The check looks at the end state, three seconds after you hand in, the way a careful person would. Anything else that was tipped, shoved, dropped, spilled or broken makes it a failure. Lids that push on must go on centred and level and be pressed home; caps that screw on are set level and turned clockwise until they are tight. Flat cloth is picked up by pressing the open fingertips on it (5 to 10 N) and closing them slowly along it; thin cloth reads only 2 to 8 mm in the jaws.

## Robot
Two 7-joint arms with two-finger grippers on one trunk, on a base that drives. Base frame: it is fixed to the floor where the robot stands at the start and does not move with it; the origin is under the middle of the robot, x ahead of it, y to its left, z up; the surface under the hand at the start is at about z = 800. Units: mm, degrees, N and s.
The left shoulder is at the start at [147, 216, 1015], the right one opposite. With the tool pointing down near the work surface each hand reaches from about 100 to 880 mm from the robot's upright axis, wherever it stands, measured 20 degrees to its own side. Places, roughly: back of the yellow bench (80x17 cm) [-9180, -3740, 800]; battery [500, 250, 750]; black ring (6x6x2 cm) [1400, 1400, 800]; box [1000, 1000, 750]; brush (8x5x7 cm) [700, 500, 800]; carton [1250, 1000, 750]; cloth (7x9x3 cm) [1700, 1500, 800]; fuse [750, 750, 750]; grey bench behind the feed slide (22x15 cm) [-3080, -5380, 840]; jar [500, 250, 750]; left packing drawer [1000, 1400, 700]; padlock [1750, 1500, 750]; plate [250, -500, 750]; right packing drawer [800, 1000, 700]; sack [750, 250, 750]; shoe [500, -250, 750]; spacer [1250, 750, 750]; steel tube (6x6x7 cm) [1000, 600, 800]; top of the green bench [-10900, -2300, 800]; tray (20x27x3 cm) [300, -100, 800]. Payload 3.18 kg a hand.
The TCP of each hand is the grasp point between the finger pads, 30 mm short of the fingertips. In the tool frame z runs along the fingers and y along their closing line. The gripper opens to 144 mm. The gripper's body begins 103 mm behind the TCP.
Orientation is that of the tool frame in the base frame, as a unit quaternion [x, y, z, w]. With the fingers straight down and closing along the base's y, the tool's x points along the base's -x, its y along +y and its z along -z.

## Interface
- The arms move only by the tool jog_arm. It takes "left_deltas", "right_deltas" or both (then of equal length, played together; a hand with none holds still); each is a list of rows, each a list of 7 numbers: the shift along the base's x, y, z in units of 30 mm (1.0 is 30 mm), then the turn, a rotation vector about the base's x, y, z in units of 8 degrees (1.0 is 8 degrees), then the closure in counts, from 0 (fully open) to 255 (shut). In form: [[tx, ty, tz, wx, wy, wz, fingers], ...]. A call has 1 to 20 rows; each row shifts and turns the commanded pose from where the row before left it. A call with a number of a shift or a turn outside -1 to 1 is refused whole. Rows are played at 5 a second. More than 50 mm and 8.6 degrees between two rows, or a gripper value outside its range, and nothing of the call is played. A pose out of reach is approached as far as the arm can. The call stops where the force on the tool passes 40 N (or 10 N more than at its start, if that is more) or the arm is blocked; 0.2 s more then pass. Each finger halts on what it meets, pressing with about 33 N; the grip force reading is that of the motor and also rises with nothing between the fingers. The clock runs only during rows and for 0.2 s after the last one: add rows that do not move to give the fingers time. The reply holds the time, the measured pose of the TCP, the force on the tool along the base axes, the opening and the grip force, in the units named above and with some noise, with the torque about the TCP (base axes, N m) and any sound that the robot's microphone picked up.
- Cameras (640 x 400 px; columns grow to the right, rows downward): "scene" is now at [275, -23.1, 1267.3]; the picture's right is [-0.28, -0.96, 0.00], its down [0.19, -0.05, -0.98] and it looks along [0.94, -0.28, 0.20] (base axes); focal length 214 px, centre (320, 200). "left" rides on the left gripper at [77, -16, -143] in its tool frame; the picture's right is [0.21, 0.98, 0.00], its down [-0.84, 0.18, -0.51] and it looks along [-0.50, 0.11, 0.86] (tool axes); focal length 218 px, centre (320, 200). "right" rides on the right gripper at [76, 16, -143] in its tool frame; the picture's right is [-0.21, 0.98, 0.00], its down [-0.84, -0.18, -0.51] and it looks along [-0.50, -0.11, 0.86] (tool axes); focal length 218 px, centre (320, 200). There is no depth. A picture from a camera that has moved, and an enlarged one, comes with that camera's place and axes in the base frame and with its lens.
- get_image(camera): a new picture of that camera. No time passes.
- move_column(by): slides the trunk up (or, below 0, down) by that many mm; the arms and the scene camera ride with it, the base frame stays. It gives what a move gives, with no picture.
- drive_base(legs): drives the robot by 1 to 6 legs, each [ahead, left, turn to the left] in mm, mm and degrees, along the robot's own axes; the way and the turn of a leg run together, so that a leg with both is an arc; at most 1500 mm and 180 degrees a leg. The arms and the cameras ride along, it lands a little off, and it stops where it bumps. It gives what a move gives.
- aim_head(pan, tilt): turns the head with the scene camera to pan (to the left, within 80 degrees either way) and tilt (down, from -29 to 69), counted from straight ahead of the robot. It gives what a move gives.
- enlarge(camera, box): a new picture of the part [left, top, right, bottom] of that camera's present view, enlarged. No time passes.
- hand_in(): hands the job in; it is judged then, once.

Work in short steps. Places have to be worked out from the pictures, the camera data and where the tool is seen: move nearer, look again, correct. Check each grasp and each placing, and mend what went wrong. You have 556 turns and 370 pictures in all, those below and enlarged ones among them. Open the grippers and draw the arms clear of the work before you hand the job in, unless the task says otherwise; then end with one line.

──────

What you will do → Locate all lines in the listing above with the word "straight". Copy them.

Answer to this exercise →
Orientation is that of the tool frame in the base frame, as a unit quaternion [x, y, z, w]. With the fingers straight down and closing along the base's y, the tool's x points along the base's -x, its y along +y and its z along -z.
- aim_head(pan, tilt): turns the head with the scene camera to pan (to the left, within 80 degrees either way) and tilt (down, from -29 to 69), counted from straight ahead of the robot. It gives what a move gives.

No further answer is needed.